Trump is blackmailing the GOP — but they can get out of it: columnist
President Donald Trump (AFP / Mandel NGAN)

The Republican Party has slowly surrendered to Donald Trump, who has cooked up a new blackmail scheme against the party he controls, according to an NBC News columnist.

The GOP didn't even bother to submit a national platform ahead of the 2020 election, instead saying the party's only priority was Trump's re-election, and the twice-impeached one-term president has issued a new threat to ensure Republicans remained focused on undoing that humiliating loss, according to a column by political scientist Seth Masket posted on NBC News.

"After President Joe Biden's victory, however, Trump has been very clear and consistent about what he believes in and what he expects his party to do: overturn the 2020 presidential election," wrote Masket, a professor of political science and director of the Center on American Politics at the University of Denver.

The former president demanded a new election immediately or the decertification of the last election, with him declared winner, or he would undermine the GOP's chances of winning in 2022 and 2024, as he did in Georgia's runoffs in January.

"Trump could do this again," Masket wrote. "As [Sen.
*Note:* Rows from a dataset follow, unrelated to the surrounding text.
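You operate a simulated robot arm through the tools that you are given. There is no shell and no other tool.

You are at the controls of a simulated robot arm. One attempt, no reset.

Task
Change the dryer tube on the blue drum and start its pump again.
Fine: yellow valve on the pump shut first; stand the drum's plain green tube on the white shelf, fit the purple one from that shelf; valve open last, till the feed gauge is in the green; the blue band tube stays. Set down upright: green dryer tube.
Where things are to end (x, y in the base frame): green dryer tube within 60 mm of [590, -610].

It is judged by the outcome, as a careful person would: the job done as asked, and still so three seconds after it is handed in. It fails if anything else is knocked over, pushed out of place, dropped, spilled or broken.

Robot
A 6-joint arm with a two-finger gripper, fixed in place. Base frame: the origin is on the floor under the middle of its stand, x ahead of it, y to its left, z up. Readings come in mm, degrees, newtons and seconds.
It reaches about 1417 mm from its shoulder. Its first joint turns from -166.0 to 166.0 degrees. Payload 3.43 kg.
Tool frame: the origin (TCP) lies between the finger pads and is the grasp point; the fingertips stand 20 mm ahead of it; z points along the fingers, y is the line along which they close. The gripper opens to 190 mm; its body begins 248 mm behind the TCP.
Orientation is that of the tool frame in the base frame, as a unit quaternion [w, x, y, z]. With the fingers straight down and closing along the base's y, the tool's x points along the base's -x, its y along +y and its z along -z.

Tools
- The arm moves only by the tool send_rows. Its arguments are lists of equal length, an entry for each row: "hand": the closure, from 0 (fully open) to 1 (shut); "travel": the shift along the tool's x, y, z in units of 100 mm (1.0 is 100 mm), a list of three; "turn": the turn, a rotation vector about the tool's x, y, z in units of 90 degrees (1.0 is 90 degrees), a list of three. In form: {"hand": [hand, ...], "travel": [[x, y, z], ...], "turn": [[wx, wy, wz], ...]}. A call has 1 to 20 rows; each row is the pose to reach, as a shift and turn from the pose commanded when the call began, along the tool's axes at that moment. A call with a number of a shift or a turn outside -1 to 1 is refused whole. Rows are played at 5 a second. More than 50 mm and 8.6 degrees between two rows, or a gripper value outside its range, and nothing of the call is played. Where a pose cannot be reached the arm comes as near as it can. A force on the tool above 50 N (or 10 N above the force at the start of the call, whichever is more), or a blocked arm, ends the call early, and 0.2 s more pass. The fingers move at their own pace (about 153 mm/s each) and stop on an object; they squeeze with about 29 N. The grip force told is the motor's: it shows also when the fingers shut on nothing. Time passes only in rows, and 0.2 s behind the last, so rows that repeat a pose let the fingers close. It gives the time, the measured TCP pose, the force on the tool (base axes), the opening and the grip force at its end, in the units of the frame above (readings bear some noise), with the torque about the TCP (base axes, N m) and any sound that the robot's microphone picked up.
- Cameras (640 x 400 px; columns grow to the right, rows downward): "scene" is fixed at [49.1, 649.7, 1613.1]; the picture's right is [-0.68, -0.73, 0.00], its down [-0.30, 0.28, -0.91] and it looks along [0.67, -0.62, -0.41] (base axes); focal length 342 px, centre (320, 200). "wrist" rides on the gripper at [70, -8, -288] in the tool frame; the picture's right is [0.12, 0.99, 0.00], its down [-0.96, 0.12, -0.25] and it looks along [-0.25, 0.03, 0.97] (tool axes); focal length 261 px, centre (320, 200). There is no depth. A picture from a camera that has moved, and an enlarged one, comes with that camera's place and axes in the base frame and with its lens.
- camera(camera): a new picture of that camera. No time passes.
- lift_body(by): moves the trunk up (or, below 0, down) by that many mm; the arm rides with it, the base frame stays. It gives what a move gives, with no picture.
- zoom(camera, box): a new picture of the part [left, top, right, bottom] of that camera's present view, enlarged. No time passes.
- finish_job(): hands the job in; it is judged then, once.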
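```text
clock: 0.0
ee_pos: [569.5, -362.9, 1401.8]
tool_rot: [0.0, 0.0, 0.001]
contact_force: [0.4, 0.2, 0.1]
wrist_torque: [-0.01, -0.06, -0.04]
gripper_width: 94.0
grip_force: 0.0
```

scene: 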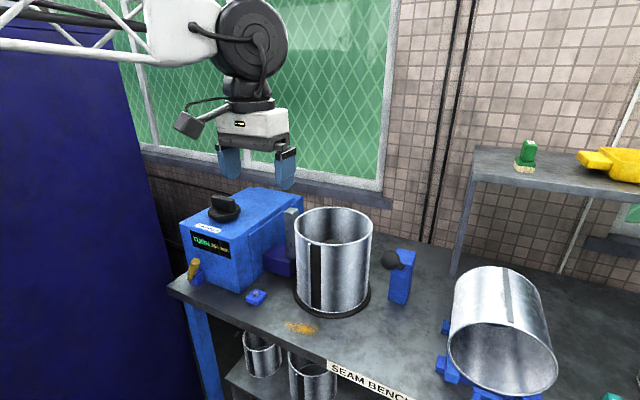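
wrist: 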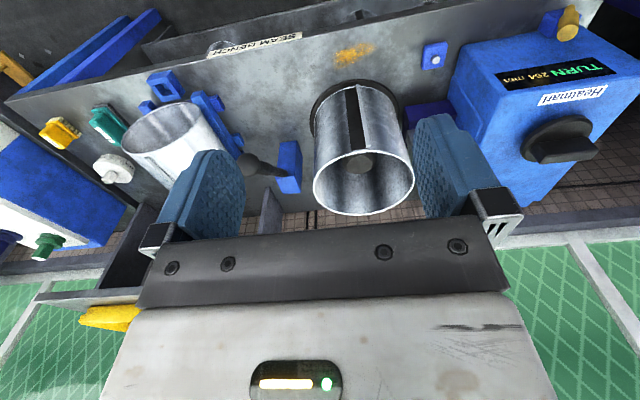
Lindsey] Graham noted, Trump may not have many concrete policy ideas, but he could seriously damage the party by asking his base to stay home. To quote Frank Herbert's 'Dune,' 'The power to destroy a thing is the absolute control over it.'"

There's a relatively normal contest going on for the GOP presidential nomination for 2024, with Ron DeSantis, Nikki Haley, Mike Pence and others visiting early states and meeting with prospective donors, but Masket said it's not normal to have a former president steering the party's agenda through blackmail threats aimed at subverting democracy itself.

"It was no small thing for the Republican Party to end up in this position, and it will be no small thing for it to get itself out of it," Masket wrote. "Assuming Republicans want to be free of this situation and want a relatively normal presidential nomination contest without serious threats of ending democratic elections (and yes, quite a few Republicans still desire this), they will need to collectively push back against Trump and refuse to support his candidacy."

The entire party must refuse Trump's blackmail, he argued, but there's no recent evidence to suggest that will happen.

"Nevertheless, for one of the country's two major parties to commit itself to the destruction of democratic elections is a terrifying thing for the country," Masket wrote.